━━━ Extract ━━━

A proposito “Del piacere di leggere”
I consigli di Marcel Proust ai Millennial del Ventunesimo Secolo.
di Andrea Giostra

Il saggio “Del piacere di leggere” di Marcel Proust apparve per la prima volta in Francia il 15 giugno 1905 sulla prestigiosa rivista parigina La Renaissance Latine. Un anno dopo Proust lo utilizzò come prefazione alla sua traduzione di Sesamo e i gigli di John Ruskin, del quale fu un superbo lettore, uno straordinario conoscitore, ed infine, un tenace e consapevole contestatore.
Leggendo questo piccolo saggio - anzi, rileggendolo dopo moltissimi anni. La prima volta lo lessi alla fine degli anni Novanta quando fu pubblicato da Passigli editore - le scene che quasi oniricamente mi appaiono accompagnando la lettura, sono quelle di un adolescente di fine Ottocento posseduto dalla brama di sapere e di conoscenza che cercava di soddisfare e contenere attraverso una lettura frenetica, vorace e ossessiva, sottoposta a rigidissimi vincoli familiari per evitare che quel ragazzo venisse sopraffatto dalle lettura trascurando la vita e le esperienze reali che veniva “costretto” a sperimentare dai suoi severissimi genitori.
Le scene che ho immaginato, traslando il contesto temporale di poco più di 130 anni, per associare quell’adolescente (appiccicato alla lettura dei libri) ai nostri ragazzi Millennial (appiccicati alla lettura dei post dei loro smartphone) può apparire dissacratoria e bizzarra. Sicuramente la maggior parte dei nostri più noti e affermati esperti - critici letterari, insegnati, intellettuali e psicologi dell’età evolutiva - valuteranno questo mio “parallelismo” inopportuno (se vogliamo essere buoni nell’aggettivo che immaginiamo utilizzerebbero dopo aver letto queste poche righe) perché leggere libri non ha nulla a che vedere (nell’immaginario collettivo dei nostri contemporanei adulti) con il “frenetico processo acritico di assorbimento passivo di immagini e notizie” che – sostengono loro, “gli esperti” - vengono subdolamente iniettate nella mente dei nostri Millennial attraverso gli smartphone, i tablet e i pc.
«La mattina, al rientro dal parco, quando tutti erano fuori “a fare una passeggiata”, io scivolavo nella sala da pranzo dove, fino all’ora ancora lontana del pranzo, non sarebbe entrato nessuno […] e dove avrei avuto per compagni rispettosi della lettura, solo i piatti decorati appesi al muro […]» (p.8). «Ero da poco a leggere nella mia camera che già bisognava andare al parco, a un chilometro dal paese. Ma dopo il gioco obbligatorio, cercavo di affrettare la fine della merenda portata nei cesti e distribuita ai ragazzi in riva al fiume, sull’erba, dove il libro era stato posato con la proibizione di prenderlo […] Lasciavo gli altri che ancora facevano merenda giù nel parco, vicino ai cigni e correvo al labirinto e, introvabile, mi sedevo sotto la pergola, appoggiato ai noccioli potati […] dove il silenzio era profondo, il rischio di essere scoperti quasi inesistente, la sicurezza resa più dolce dai richiami lontani di chi mi cercava inutilmente e qualche volta si avvicinava anche, saliva per un tratto il pendio cercando da per tutto e poi se ne tornava indietro senza avermi trovato» (pp.20-21-22).

━━━ Data ━━━

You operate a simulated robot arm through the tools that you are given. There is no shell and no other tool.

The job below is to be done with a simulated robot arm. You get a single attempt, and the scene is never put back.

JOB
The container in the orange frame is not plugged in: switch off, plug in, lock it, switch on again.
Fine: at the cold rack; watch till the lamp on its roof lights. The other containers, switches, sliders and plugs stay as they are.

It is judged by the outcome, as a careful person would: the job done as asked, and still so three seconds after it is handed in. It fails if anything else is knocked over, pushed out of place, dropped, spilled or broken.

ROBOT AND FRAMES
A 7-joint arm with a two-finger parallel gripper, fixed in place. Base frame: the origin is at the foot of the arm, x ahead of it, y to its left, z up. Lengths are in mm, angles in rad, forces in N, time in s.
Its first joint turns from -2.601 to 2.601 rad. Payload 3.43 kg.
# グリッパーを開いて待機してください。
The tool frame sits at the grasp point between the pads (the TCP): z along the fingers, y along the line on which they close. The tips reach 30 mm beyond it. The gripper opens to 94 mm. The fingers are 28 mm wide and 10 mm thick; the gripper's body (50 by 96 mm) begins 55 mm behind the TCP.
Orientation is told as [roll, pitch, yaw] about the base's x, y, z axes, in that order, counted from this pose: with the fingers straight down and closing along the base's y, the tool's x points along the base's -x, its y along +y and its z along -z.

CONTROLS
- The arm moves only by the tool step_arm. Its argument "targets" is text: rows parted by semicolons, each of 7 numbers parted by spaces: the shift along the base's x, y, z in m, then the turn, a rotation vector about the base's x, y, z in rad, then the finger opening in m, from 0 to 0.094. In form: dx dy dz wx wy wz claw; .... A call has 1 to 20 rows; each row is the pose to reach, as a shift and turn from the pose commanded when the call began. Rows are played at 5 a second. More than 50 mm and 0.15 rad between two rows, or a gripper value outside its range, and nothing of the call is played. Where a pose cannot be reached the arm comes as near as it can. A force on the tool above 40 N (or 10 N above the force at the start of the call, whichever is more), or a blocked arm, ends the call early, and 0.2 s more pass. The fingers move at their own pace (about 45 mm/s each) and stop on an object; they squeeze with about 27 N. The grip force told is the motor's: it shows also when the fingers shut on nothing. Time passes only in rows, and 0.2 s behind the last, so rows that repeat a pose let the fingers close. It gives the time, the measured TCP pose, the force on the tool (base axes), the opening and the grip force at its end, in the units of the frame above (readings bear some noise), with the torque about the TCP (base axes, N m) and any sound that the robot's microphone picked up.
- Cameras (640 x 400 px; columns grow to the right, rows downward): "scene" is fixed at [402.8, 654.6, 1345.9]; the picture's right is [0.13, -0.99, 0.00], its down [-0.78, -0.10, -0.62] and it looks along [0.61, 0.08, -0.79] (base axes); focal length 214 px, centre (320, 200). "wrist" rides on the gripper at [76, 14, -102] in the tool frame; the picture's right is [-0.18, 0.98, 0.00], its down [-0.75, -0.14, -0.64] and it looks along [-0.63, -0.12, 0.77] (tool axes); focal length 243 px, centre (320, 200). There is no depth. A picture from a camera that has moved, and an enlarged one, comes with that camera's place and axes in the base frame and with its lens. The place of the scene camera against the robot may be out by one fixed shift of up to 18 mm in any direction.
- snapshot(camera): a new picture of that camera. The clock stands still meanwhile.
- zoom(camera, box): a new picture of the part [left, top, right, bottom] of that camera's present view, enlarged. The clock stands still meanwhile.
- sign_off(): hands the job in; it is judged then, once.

━━━

# [Short exercise]
Write out the extract from "Leggendo questo piccolo" to "suoi severissimi genitori.", both included.

# [Solution]
Leggendo questo piccolo saggio - anzi, rileggendolo dopo moltissimi anni. La prima volta lo lessi alla fine degli anni Novanta quando fu pubblicato da Passigli editore - le scene che quasi oniricamente mi appaiono accompagnando la lettura, sono quelle di un adolescente di fine Ottocento posseduto dalla brama di sapere e di conoscenza che cercava di soddisfare e contenere attraverso una lettura frenetica, vorace e ossessiva, sottoposta a rigidissimi vincoli familiari per evitare che quel ragazzo venisse sopraffatto dalle lettura trascurando la vita e le esperienze reali che veniva “costretto” a sperimentare dai suoi severissimi genitori.